NW_Pilot's Trans-Atlantic Flight -- All the scary details...
On Tue, 03 Oct 2006 14:13:40 +0000, John Theune wrote:
To clarify my earlier post: Go ahead and blame Garmin ( which may or may
not be right ) but don't use this failure as a reason not to have advanced
avionics in aircraft.
I don't know about that. An inability to build proper reliability into a
system would sound to me like a good reason to avoid it.
More, I've been thinking about the statement "it rebooted". There really
shouldn't be an "it" in an airplane, should there? There should be a
"they", right? And the statement should have been "one of them rebooted".
There are two screens for redundancy, but only one system?
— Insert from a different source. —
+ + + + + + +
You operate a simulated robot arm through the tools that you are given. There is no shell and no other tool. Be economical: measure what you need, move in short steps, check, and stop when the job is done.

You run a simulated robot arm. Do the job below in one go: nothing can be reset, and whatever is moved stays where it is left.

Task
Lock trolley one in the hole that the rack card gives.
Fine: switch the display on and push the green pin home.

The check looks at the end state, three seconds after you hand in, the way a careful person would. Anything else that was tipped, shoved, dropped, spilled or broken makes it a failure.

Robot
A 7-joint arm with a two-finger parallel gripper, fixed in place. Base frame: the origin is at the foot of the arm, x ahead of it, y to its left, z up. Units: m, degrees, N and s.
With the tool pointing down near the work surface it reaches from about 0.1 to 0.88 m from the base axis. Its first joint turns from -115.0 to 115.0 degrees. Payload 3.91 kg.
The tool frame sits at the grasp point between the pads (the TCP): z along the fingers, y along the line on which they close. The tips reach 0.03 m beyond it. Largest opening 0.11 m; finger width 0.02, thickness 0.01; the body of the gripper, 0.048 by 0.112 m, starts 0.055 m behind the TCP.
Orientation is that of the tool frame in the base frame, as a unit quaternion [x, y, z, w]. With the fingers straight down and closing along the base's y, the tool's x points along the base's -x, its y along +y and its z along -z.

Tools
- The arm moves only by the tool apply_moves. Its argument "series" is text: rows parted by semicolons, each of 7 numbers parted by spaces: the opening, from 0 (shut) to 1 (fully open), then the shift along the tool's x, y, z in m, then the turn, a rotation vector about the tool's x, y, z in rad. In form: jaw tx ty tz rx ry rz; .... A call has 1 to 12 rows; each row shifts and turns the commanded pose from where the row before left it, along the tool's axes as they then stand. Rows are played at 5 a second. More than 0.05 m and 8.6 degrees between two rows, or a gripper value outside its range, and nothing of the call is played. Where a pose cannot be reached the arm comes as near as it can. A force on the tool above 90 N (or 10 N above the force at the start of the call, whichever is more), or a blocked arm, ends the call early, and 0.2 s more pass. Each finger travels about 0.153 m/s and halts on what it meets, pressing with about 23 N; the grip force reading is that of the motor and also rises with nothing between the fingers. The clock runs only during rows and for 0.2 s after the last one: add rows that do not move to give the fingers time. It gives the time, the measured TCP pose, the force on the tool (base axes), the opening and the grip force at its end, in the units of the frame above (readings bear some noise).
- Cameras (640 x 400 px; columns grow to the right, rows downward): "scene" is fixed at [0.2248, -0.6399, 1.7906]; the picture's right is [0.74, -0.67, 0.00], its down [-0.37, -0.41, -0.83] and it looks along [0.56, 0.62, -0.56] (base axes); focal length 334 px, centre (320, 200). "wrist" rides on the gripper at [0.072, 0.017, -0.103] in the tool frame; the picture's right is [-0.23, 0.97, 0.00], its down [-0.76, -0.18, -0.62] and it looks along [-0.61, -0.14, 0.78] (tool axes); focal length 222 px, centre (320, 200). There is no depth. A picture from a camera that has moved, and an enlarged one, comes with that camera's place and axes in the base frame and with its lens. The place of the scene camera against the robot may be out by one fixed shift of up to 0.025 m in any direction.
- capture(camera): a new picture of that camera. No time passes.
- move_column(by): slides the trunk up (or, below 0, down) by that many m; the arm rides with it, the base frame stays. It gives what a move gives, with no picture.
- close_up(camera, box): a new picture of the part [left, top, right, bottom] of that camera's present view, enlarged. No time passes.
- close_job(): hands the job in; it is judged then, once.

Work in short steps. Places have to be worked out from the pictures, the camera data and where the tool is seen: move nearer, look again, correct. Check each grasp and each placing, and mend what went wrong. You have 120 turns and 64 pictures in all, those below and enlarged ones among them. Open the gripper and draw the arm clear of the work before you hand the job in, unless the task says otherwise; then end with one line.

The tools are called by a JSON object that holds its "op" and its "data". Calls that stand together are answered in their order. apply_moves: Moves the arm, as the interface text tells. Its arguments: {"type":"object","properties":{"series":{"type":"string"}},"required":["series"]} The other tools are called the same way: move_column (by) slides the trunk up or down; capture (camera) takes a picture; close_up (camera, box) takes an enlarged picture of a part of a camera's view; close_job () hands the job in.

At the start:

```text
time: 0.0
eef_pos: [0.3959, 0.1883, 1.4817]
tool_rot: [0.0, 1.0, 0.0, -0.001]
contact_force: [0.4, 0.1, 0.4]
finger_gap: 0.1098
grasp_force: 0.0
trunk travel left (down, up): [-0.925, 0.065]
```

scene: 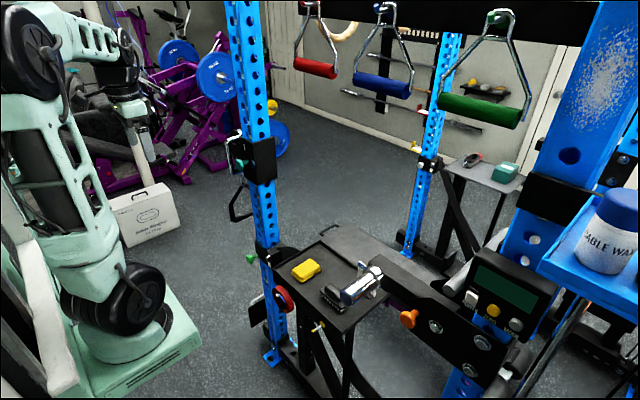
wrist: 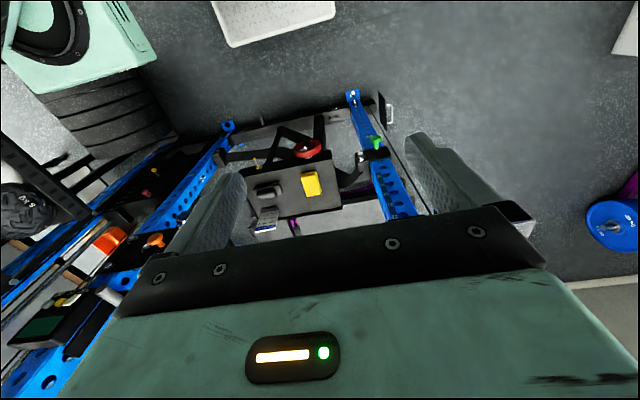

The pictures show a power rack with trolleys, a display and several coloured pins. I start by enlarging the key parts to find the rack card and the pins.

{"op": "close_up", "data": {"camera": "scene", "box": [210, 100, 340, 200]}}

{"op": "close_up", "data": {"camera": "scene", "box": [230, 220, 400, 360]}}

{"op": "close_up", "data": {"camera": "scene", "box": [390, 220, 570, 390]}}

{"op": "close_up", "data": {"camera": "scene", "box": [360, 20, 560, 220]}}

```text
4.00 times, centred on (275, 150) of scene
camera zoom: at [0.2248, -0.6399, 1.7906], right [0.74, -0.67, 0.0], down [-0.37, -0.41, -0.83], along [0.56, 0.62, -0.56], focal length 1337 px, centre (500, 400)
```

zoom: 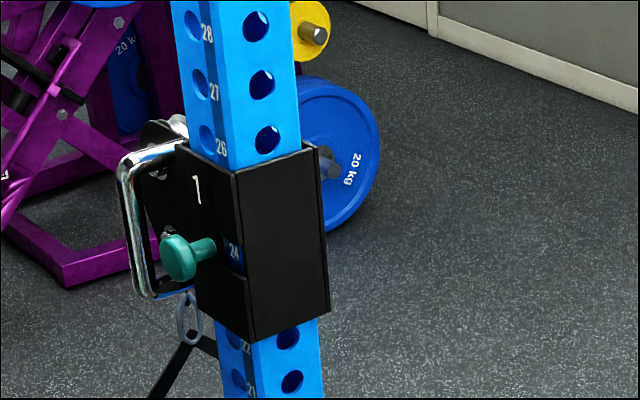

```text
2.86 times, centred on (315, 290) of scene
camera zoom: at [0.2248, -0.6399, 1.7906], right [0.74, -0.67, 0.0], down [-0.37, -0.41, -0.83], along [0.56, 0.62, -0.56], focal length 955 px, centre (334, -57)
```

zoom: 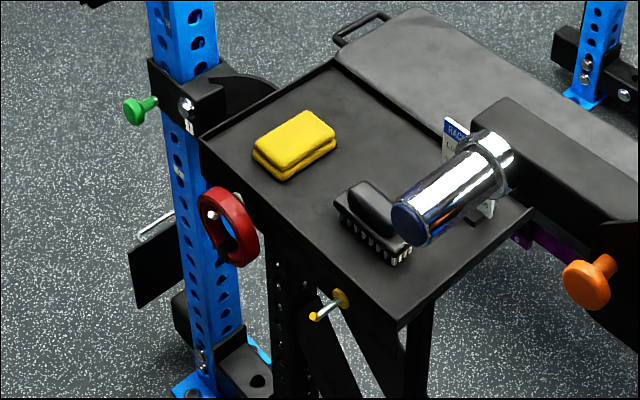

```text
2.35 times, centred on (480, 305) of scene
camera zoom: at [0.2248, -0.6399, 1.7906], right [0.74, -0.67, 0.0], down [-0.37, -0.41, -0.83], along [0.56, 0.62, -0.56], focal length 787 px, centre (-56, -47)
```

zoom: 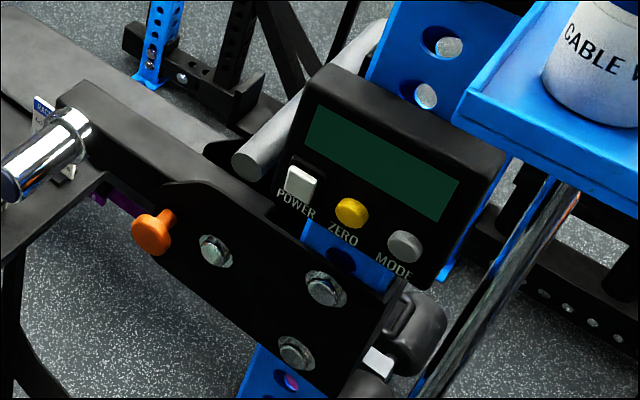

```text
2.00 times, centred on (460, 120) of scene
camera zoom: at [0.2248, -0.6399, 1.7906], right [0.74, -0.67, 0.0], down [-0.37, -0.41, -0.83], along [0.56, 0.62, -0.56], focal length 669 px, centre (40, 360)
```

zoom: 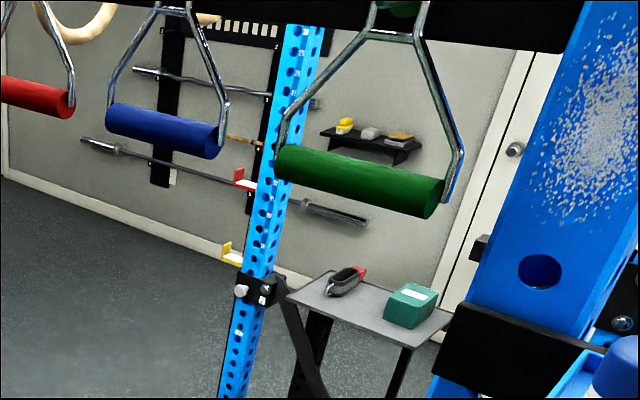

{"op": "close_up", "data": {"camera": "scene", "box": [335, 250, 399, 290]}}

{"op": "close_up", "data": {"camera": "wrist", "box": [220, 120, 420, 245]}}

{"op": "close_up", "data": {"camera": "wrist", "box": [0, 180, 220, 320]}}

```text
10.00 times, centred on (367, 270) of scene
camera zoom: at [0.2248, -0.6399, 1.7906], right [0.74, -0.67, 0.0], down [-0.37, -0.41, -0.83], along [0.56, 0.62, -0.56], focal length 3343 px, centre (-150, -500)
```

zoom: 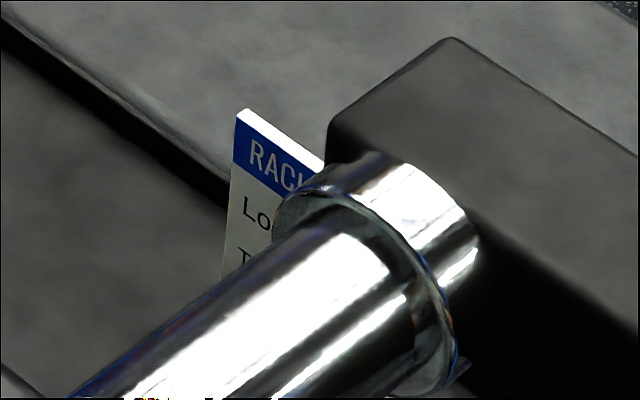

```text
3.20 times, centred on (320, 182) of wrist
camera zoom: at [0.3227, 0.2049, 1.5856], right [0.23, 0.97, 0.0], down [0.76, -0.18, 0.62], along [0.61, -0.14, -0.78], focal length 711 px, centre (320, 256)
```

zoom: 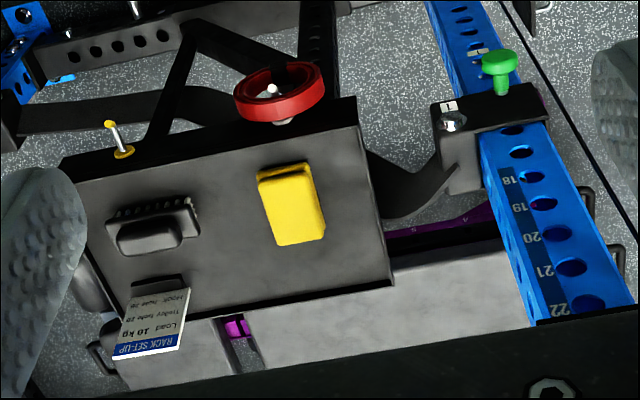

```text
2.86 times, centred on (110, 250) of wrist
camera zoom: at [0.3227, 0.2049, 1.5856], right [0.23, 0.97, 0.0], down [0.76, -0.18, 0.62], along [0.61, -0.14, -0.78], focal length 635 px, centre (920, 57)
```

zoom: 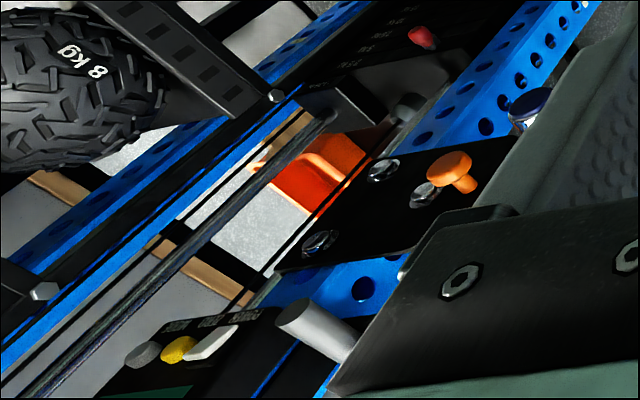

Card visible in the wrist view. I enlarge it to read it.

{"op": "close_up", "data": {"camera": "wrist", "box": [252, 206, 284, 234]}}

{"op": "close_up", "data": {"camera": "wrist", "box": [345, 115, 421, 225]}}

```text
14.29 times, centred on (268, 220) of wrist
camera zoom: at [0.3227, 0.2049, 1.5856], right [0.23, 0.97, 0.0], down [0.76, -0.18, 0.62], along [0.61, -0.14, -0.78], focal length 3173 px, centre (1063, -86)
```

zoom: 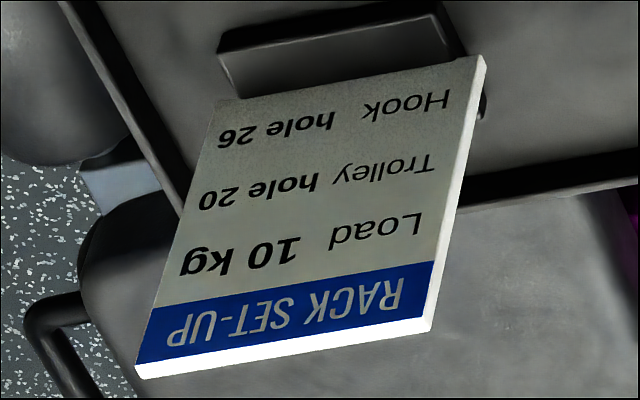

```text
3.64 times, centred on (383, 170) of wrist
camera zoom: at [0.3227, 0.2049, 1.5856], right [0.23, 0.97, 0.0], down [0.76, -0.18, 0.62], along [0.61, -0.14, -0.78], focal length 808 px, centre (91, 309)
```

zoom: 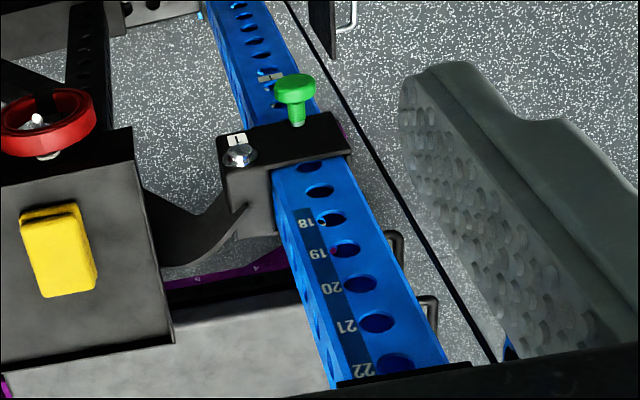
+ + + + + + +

With respect to the sensor providing bad data: sensors can provide bad
data. They break. Part of the job of the unit accepting input from the
sensor is to flag such failures. This isn't an "odd case"; it should be
one of the tasked requirements.
All that said, I'm uncomfortable with some of the symptoms described. Why
would the AHRS have a problem because of a bad fuel sensor? How would
fuel contaminate a pitot tube (in my 182s, they're not positioned such
that this could occur)?
My first thought is that there's some problem particular to this unit that
was being flown. Failing that, I wonder what else in the environment
might have triggered the multiple failures.